It's somewhat ironic that the city of Nottingham finds itself on the precipice of widespread recognition as a reputable musical hotbed for the first time in over a decade. The last occasion to spark such a surge of interest coincided with the release of The Closer You Get, the second long player from Six.By Seven. At the time it was earmarked as their springboard to mainstream success. Sadly, it ended up marking the pinnacle of the band's career, culminating in the implosion of the group's creative hub as founder member and guitarist Sam Hempton, instrumental in creating Six. By Seven’s sound, quit the band soon after its release.
The Closer You Get represented a vast departure in sound from debut long player The Things We Make two years earlier. Gone were the sprawling, progressive rock soundscapes of pieces like 'European Me' and '88-92-96' in favour of a heavier, more direct approach that owed more to the industrial noise brutality of outfits like Ministry and Nine Inch Nails than the Pink Floyd comparisons of yore. The fiery combination of Chris Olley's lyrical asides and Hempton's signature guitar melodies, coupled with Ric Peet's uncompromising production added an abrasive density to an already ethereal sound. Further enhanced by the deft engineering skills of John Leckie, when The Closer You Get was finally unleashed in March 2000 its brutal onslaught and deeply personal sentiment resembled nothing else on earth.
The first hint of Six.By Seven's harsh change in direction was unleashed at the recently opened Heavenly Social's first Christmas Party on 21st December 1999. The brutal 'Eat Junk Become Junk' kickstarted the set, and three months later, with the release of The Closer You Get, a more broodingly intense Six.By Seven were borne. Drummer Christian Davis, now the architect behind Spotlight Kid and bassist Paul Douglas deserve their share of the plaudits for orchestrating the driving rhythms that bring the record’s twelve pieces to life.
As an appetiser for what's to follow, opener ‘Eat Junk Become Junk’ wraps a lifetime of vitriolic social commentary into three minutes ("This country's dirty and depressing me"). The disturbingly heavy 'Sawn Off Metallica T-Shirt' make it difficult to envisage how intense the recording sessions must have been, Olley mischievously insisting "I just want to make you smile" at the song's outset. While both 'Ten Places To Die' and 'New Year' provide a laidback interlude, the nervous breakdown of 'One Easy Ship Away' followed by 'My Life Is An Accident' restore The Closer You Get to an austere state of brutality.

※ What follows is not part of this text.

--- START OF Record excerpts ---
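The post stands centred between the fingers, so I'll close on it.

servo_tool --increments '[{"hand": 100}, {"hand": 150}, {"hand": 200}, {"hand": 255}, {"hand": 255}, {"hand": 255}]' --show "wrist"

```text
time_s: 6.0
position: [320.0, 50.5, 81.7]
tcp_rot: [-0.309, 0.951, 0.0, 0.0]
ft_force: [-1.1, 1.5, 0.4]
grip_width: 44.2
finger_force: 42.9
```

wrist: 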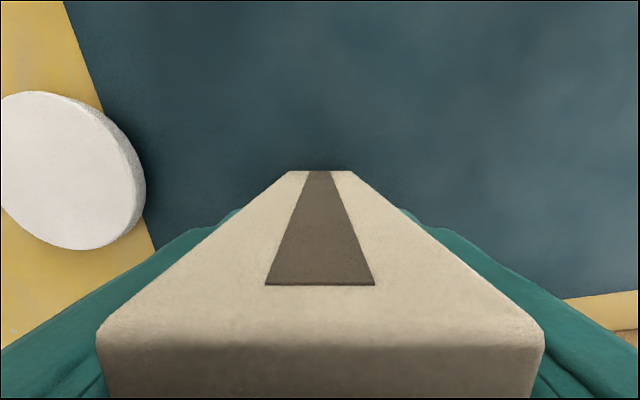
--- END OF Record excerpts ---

It's an uneasy ride from here on in. Both 'Don't Wanna Stop' and 'Slab Square' fuse Olley's distorted vocals with guitar bursts akin to that of a machine gun wielding firing squad. The plaintive ‘England And A Broken Radio’, Olley’s desultory "Everybody’s got nothing to say” echoing the earlier sentiments of ‘Eat Junk Become Junk’. Listening back to 'Another Love Song', there are echoes of Doves during their Last Broadcast phase, just one example of many artists subsequently influenced by The Closer You Get. "What you see is what you get" declares Olley on the penultimate 'Overnight Success'. Although initially bearing some resemblance to Godley And Creme's 'Cry', the crescendo of white noise that greets its outro restores the album’s brutally intense theme. Ending on the hushed tones of '100 & Something Foxhall Road', The Closer You Get bows out quietly, its statement of intent already delivered.
Although successor The Way I Feel Today displayed some of The Closer You Get's sensory assault, it never quite matched its consistency. However, eleven years after its initial release, The Closer You Get's status as a timeless masterpiece remains intact.